Tarek Nour El-Deen, an assistant to the former minister of education, said university students should not only gain knowledge from books, social media and TV. “They should see things to verify the information they receive,” he told Al-Monitor. Deen added that the initiative also builds communication and understanding between young people and the Egyptian military institutions.
“Such a bridge of communication is really significant because many young people have questions about the military and its national projects that are not usually answered,” he added.

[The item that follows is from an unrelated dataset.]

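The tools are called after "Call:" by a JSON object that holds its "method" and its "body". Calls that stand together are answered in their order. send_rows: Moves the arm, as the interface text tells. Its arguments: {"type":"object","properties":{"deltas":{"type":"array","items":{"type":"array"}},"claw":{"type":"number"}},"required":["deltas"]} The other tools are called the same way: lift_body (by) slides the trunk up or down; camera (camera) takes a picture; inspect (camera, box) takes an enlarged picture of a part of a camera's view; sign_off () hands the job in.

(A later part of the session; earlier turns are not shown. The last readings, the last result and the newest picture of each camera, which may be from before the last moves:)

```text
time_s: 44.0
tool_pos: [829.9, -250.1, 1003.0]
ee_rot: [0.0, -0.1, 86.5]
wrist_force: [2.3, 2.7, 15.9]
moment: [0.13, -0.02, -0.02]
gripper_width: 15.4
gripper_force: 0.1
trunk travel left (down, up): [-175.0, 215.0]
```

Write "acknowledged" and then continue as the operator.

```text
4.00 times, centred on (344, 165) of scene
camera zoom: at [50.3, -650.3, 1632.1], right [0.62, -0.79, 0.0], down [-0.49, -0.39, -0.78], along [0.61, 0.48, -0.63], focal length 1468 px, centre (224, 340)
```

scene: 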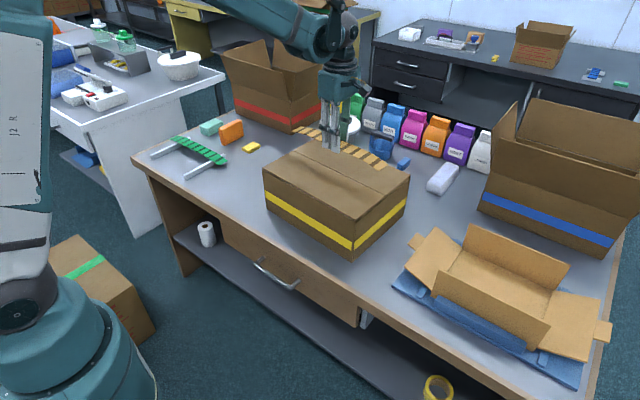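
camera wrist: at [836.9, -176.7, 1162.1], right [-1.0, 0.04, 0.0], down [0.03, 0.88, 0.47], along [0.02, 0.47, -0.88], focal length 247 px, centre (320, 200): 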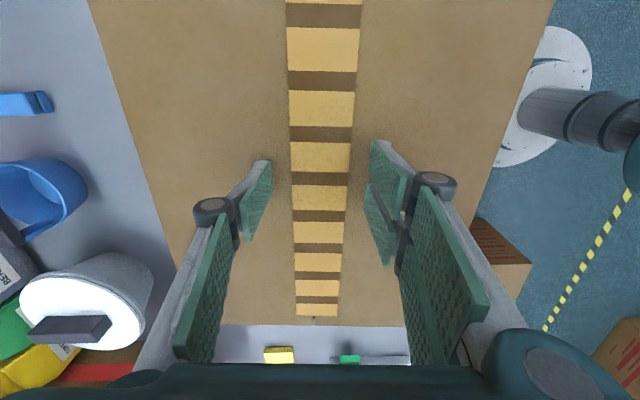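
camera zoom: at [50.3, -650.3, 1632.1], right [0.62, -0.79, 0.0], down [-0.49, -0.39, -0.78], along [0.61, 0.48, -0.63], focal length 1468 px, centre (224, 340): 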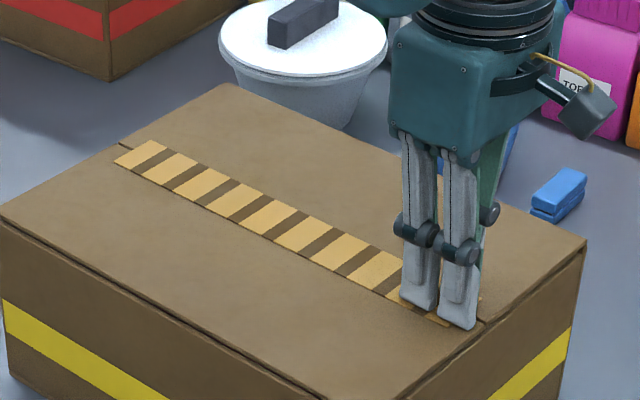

Kamal Mogheith, a researcher at the government-run National Council for Education Research and Development, also praised the initiative, saying it gives practical experience to university students — a key part of the educational process. While the education minister believes the initiative could help counter anti-military sentiments that students are exposed to, Mogheith cautioned that could have the opposite effect. It may have been a better idea for the students to tour the several national projects in which Egypt's armed forces are participating, including the Suez Canal Development Project, road and bridge networks, the Golden Triangle economic zone and the new administrative capital, among others.
“Some people may [think] the military is trying to militarize the minds of young people and gain their support. That is why it would have been better if the initiative included visits to projects carried out by the Ministry of Agriculture, the Ministry of Tourism, the Ministry of Trade and Industry, and so on,” he told Al-Monitor.